It took a 7-for-7 night on the penalty kill, a stellar goaltending performance by Alex Lyon and for the skills competition to go in their favor but the Lehigh Valley Phantoms (22-15-4) skated off the PPL Center ice with two points in their pocket as they defeated the Rochester Americans (24-13-3) via shootout, 3-2, on Saturday evening.

Lyon stopped 49 of 51 shots during regulation and overtime (two saves) before going 3-for-3 in the shootout to earn the win. He made at least 15 saves in every regulation period.

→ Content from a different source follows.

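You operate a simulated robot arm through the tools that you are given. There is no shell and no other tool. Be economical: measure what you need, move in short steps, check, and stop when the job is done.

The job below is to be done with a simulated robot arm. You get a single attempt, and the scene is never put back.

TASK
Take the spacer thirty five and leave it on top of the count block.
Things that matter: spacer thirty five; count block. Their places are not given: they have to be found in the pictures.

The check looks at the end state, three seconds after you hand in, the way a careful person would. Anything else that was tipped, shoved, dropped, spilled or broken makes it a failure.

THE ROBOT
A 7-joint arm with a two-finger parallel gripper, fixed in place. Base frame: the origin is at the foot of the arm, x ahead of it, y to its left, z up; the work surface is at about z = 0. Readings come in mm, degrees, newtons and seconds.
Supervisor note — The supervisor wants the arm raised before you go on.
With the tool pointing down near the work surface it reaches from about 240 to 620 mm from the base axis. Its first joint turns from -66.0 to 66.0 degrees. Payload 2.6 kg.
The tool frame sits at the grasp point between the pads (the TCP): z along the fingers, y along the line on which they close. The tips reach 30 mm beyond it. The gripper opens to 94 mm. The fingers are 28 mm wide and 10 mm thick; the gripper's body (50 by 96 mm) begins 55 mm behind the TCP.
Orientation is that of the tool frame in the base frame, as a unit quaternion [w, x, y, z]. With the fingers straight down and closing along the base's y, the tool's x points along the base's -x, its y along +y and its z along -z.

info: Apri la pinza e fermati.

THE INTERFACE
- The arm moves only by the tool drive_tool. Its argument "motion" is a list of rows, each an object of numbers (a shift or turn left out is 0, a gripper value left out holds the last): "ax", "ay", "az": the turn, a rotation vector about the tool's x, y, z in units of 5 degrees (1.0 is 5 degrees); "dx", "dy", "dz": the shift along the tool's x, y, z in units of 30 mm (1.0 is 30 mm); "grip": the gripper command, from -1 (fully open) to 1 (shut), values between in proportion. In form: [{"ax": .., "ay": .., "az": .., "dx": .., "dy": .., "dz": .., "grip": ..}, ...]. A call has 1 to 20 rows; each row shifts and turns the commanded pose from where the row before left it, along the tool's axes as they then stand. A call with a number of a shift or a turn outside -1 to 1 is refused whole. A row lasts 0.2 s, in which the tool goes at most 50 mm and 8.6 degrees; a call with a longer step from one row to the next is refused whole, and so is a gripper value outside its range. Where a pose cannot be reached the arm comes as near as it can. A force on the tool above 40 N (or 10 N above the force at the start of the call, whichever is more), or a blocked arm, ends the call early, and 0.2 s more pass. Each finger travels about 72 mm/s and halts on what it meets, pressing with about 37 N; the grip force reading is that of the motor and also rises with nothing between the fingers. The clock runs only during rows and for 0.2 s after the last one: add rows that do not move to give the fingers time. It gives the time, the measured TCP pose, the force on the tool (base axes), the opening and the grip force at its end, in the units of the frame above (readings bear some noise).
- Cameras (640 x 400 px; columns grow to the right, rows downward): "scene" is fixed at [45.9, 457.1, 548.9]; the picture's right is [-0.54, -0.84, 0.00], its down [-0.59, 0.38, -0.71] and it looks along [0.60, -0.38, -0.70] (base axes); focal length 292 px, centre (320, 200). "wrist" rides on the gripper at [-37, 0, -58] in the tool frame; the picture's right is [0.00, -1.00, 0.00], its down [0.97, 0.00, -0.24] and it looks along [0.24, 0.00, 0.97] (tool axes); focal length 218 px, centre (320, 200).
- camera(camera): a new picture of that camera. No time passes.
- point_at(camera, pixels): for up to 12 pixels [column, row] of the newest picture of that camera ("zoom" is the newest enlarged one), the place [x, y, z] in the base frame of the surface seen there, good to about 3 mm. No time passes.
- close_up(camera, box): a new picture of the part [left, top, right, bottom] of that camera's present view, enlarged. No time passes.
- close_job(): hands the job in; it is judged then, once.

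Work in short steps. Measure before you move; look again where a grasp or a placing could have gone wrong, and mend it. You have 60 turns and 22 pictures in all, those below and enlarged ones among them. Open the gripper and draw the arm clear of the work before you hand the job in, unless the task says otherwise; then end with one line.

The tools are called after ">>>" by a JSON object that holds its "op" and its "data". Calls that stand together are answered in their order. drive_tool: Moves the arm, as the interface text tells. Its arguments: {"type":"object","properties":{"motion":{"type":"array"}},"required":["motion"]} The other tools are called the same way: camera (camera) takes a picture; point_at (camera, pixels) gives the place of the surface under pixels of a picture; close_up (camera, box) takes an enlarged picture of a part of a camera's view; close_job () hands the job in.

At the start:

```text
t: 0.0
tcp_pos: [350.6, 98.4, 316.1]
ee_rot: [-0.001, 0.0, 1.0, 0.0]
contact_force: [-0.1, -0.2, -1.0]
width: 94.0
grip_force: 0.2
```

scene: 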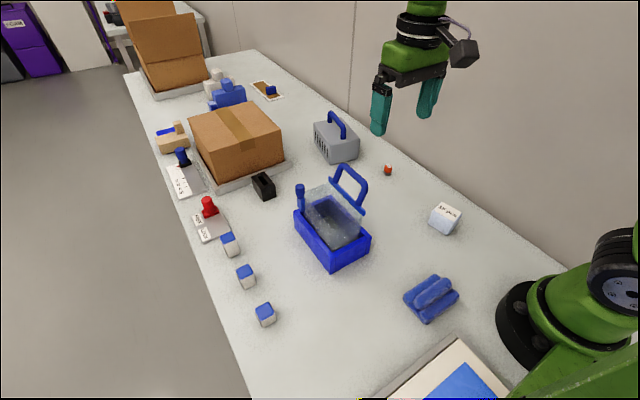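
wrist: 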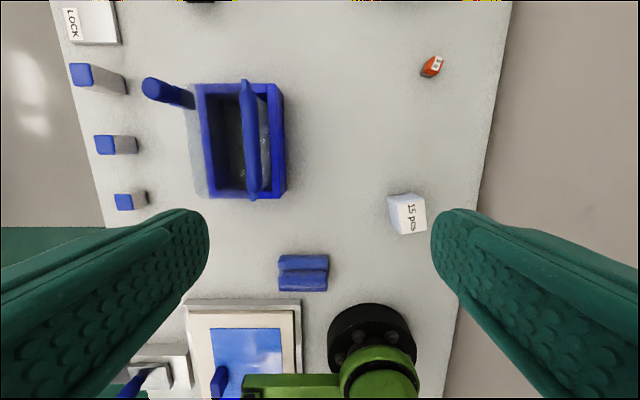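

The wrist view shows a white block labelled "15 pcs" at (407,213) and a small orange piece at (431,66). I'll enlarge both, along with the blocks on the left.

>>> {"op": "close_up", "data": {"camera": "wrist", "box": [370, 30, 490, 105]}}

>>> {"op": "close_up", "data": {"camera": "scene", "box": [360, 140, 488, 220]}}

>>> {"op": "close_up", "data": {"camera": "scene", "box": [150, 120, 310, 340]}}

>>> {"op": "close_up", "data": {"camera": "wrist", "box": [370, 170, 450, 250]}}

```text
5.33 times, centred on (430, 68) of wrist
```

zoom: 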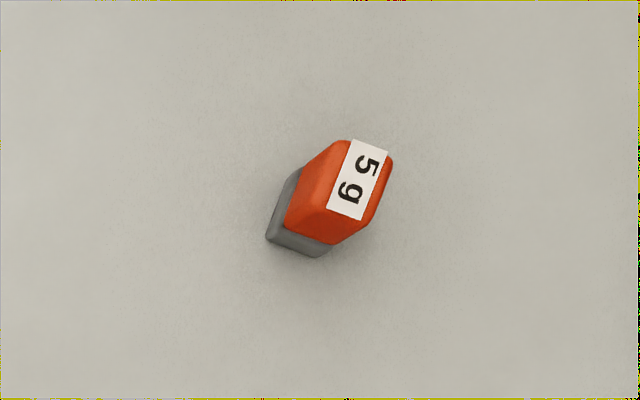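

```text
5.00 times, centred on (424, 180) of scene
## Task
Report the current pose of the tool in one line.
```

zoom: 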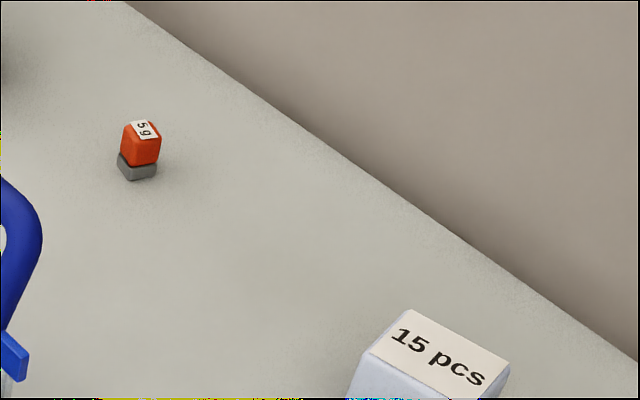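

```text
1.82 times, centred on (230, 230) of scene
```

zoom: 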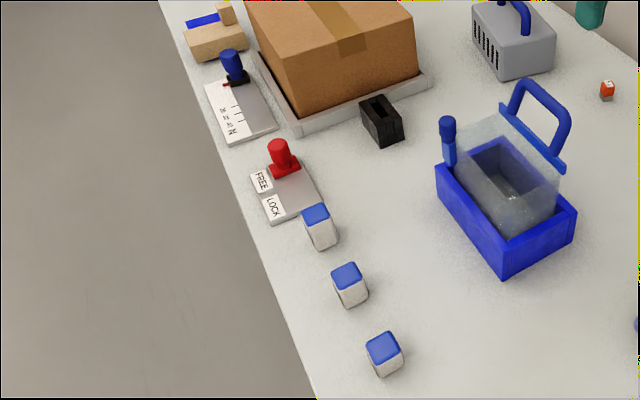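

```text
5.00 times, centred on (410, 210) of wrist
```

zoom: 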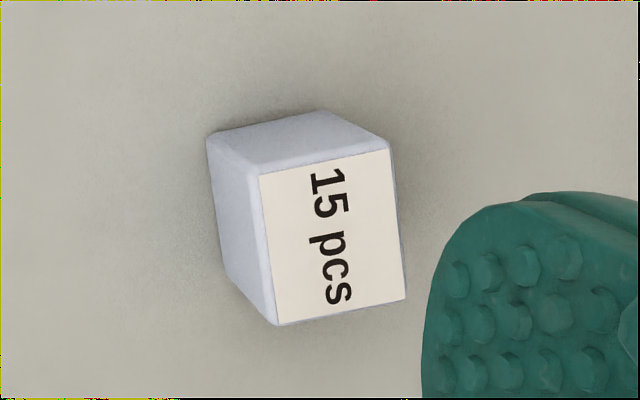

Connor Bunnaman (12th goal of the season) and Greg Carey (19th) scored 2nd period goals for the Phantoms. Mike Huntebrinker's first-round goal in the shootout proved the lone successful attempt for either side. Bunnaman's breakaway tally gave the rookie center goals in four straight games, and a six-game point streak (five goals, two assists, seven points).

Saturday's game in Allentown marked the first time Taylor Leier and Justin Bailey played against their respective former teams following Thursday's trade that saw the Flyers and Sabres organizations swap the two players in a one-for-one exchange.

The Phantoms entered the game with the top-ranked penalty kill in the American Hockey League at an 86.6 percent success rate. In going 7-for-7 on Saturday, the Phantoms improved to 87.2 overall on the PK.